----- Data segment -----

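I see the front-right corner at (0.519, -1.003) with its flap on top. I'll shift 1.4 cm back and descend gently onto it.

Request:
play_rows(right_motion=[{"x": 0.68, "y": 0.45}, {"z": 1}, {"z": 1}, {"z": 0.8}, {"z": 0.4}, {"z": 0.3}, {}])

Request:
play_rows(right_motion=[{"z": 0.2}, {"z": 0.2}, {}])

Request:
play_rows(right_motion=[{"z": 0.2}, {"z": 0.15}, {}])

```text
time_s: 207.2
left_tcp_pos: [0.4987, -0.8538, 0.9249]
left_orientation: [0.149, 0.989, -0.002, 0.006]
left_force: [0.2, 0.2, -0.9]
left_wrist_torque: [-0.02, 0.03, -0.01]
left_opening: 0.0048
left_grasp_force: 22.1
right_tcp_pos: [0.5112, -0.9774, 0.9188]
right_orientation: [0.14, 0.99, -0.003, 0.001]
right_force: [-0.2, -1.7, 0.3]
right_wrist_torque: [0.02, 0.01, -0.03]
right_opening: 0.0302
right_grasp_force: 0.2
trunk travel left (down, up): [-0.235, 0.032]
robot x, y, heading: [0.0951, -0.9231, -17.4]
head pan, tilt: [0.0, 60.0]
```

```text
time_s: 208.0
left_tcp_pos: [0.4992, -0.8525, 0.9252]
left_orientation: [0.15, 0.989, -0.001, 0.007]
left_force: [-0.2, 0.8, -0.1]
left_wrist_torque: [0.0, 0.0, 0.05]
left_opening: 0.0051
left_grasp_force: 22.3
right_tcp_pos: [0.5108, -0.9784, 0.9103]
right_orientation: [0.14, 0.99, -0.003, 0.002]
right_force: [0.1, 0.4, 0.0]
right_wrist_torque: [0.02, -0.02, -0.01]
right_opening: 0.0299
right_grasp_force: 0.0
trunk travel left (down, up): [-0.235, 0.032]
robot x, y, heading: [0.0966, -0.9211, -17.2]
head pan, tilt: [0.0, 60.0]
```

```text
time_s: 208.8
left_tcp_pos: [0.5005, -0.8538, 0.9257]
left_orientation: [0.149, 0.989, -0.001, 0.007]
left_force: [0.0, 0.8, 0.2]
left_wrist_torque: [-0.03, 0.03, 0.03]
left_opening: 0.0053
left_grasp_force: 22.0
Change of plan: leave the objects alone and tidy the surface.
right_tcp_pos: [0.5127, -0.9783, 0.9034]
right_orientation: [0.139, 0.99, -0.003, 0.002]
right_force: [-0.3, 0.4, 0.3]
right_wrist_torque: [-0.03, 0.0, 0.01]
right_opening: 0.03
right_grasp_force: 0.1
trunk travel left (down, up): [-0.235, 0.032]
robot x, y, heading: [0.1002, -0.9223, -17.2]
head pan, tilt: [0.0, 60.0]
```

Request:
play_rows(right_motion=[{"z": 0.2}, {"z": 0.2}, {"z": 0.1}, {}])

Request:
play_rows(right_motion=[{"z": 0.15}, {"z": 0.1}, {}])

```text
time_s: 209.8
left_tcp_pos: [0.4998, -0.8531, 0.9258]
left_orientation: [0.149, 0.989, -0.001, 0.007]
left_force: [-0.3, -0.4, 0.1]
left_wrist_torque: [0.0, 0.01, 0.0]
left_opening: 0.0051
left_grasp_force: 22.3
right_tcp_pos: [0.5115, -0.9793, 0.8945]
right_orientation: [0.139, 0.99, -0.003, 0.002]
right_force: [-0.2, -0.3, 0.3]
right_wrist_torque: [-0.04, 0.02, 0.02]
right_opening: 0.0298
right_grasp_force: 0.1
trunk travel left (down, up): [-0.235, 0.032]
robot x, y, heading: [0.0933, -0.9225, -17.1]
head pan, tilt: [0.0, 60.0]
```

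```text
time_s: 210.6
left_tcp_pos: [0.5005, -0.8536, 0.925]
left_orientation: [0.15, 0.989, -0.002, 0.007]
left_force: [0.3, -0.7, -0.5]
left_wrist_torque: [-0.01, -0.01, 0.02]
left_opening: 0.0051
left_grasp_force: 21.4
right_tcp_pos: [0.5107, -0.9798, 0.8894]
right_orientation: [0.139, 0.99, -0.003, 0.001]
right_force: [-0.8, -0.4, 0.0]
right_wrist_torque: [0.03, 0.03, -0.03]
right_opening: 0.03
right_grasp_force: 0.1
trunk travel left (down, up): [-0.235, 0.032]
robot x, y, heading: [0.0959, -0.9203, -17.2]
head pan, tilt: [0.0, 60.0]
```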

----- Text -----

De Bruxelles, à Göteborg, en passant par Luxembourg… Reveil de l’Europe sociale ?

 

Le 25 janvier dernier s’est tenu, à Bruxelles, la clôture d’une vaste consultation portant sur ce que pourrait être un socle de droits sociaux européens.

Jean-Claude Juncker – Président de la Commission européenne – a confirmé que ce socle devrait, dans un premier temps, s’appliquer aux 19 États membres de la zone euro, laissant la possibilité aux autres États membres qui le souhaiteraient  de s’y joindre.

 

Conseils européens du 18 octobre et du 17 novembre…

 18 octobre, le Conseil des ministres européens en charge de l’emploi et de la politique sociale a trouvé un accord unanime à propos de la proclamation du texte devant faire vivre les droits sociaux fondamentaux qui sera signé à Göteborg (Suède) le 17 novembre prochain. La veille, le 16,  la CES tiendra conférence pour réaffirmer ses revendications et obtenir le socle des droits sociaux. Elle déclare que « les ministres du travail ont fait ce qu’il fallait et mis de côté leurs différences pour approuver le socle européen des droits sociaux fondamentaux. Partout en Europe, les travailleurs attendent des actions rapides et de nouvelles lois concernant le congé parental, le congé des proches aidants, l’amélioration des conditions de travail et de sécurité, l’accès à la protection sociale et l’Autorité européenne du travail…»

-----

| What the task asks |
Retype the section of the text that opens with "De Bruxelles, à" and closes with "souhaiteraient  de s’y joindre.".

| The response |
De Bruxelles, à Göteborg, en passant par Luxembourg… Reveil de l’Europe sociale ?

 

Le 25 janvier dernier s’est tenu, à Bruxelles, la clôture d’une vaste consultation portant sur ce que pourrait être un socle de droits sociaux européens.

Jean-Claude Juncker – Président de la Commission européenne – a confirmé que ce socle devrait, dans un premier temps, s’appliquer aux 19 États membres de la zone euro, laissant la possibilité aux autres États membres qui le souhaiteraient  de s’y joindre.